Does this "product" satisfy a need?
How about this one?
That is the stupidest thing I've ever seen.
I only bought 3.
I just gave my wife a hug and saved a bundle.
They are going in completely the wrong direction anyway.
If it wasn't a device to show love and affection to someone who you are fond of by giving them a hug and instead was a device which punches your enemies in the face, then I think that I'd be interested in buying one.
I want the sheep one!
Do not use while driving or operating machinery. :rofl:
What I like about the commercials is they show someone having a difficult time doing some simple activity without the product. For example, they'll have a woman in a kitchen trying to cut some tomatoes and having a really hard time doing it; cutting her fingers and smashing the tomato instead of cutting it (because the knife isn't sharp enough). Tomato juice is everywhere and she has a distraught look on her dirty face.
Then they show her cutting the tomato with the Handy Dandy Tomato Cutter. Suddenly she's smiling, the kitchen is spotless and her husband comes in and gives her a kiss. Who wouldn't want that?
Not for anything, but: that Snazzy Sleeper looks a lot like a burqa. Is it possible then, that this is a middle eastern influence (kind of like how hookahs have come back into style, since we invaded Iraq)? Really, I suspect the manufacturer is trying to ride the coattails of the Snuggie.

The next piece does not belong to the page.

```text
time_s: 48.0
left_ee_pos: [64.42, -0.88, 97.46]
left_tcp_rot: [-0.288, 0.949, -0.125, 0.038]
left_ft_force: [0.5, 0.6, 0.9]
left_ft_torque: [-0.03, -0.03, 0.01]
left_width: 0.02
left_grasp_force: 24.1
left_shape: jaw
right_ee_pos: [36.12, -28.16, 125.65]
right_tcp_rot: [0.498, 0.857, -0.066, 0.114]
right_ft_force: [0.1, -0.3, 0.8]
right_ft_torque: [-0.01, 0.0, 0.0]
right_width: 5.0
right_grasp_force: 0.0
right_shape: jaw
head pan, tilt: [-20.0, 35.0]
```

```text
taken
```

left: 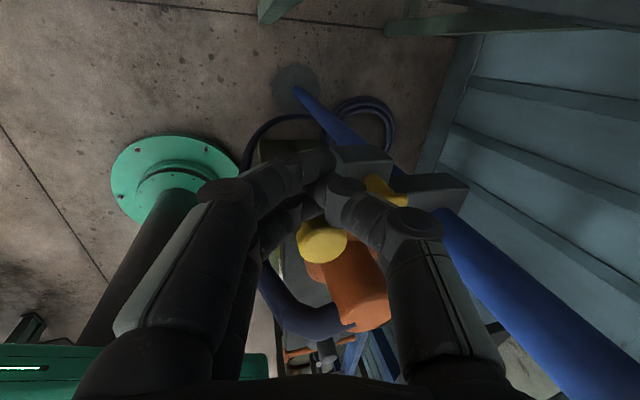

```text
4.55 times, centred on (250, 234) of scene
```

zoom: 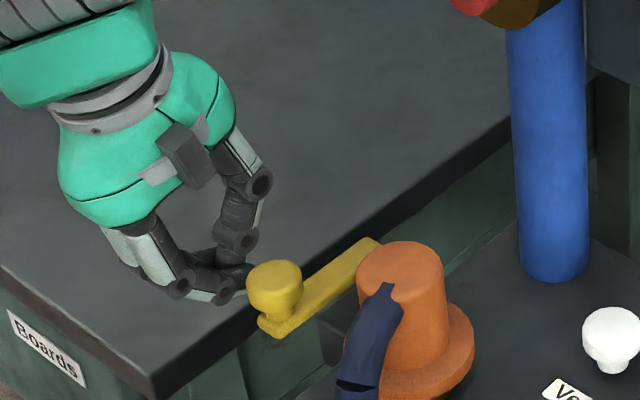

The hug thing is kind of cute, but it takes up a lot of space. Eventually, it might just turn into another albatross, at my house.
Mentos (although I don't dislike them) I would have to say were the most blatantly absurd commercial product that I am aware of. Really, I think the subliminal message therein, was always like having them somehow gives you license to jerk people around. "Oh, don't mind me urinating into your tuba--CAUSE I'VE GOT MENTOS!" (*Give the thumbs up, with Mentos at hand*). "Mentos, the freshmaker!"
I went with the burqa thought too, except I guess, you would have to smell your way around.
Me three, also with the burqa association.
(Hookahs are back in style ? How can anyone use one and not look like like this dude
It's what I've heard (I don't actually smoke). But I do love the oldies...
Maybe if they played this song during their infomercials.
It's almost a http://www.designboom.com/history/useless.html" [Broken].
quite tolerant, hooper!
I don't think they ever went out of style, at least not in the middle east.
The one that's been driving me nuts for the past while is the touchless soap dispenser. Supposedly, it prevents you from picking up all of those nasty germs from the plunger. Correct me if I'm wrong, but don't you wash your hands after touching the soap dispenser?
I for one hate public bathrooms (I was once a custodian), and consider them a crime against humanity.
I immediately thought Burqa too. Though, it looks even shorter than standard airplane blankets, which already leave me choosing whether to pull the blanket up to my chin or keep my feet warm (and I'm short). I'd be really annoyed by something that just left my nose sticking out (those eye masks do nothing for me...tried them once on an overseas flight and wound up with them on the top of my head holding my hair in a really goofy poof by the time I woke up). On the plus side, they look like they could be turned around and made into a super-hero cape for a Halloween costume. :uhh:
A super-hero cape with sheep? OK, you're cool with that!
LOL! Germ-phobes are the biggest spreaders of germs. I have to constantly remind students in the anatomy labs that they should NEVER touch the handle on the paper towel dispenser until AFTER they've washed their hands, otherwise, they get it all grimey with what they've just been trying to wash off their hands and leave it there for the next person. Our custodian is really quite good, and he complains about it too because he's the one who has to keep cleaning those things (and he isn't too fond of opening the door to find out someone didn't wash their hands or take their gloves off before grabbing the door handle either). I'm actually going to nominate him for one of the staff awards for our non-faculty employees who go above and beyond their job description this year.
If I had to nominate the worst product I've ever purchased myself, then it'd have to be "The Perfect Pancake"...
It seemed like such a good idea at the time. But, to be fair, I guess it probably has to be all-in-the-wrists, or something--because I only wound up with raw pancake on my shoes!
one more for burqa. tho, i would not be opposed to someone stealing the idea and rebranding it as the "face apron".
The patent office is chalked full of bad product ideas. For example, United States patent number 6,293,874; User Operated Amusement Apparatus for Kicking the User's Buttocks.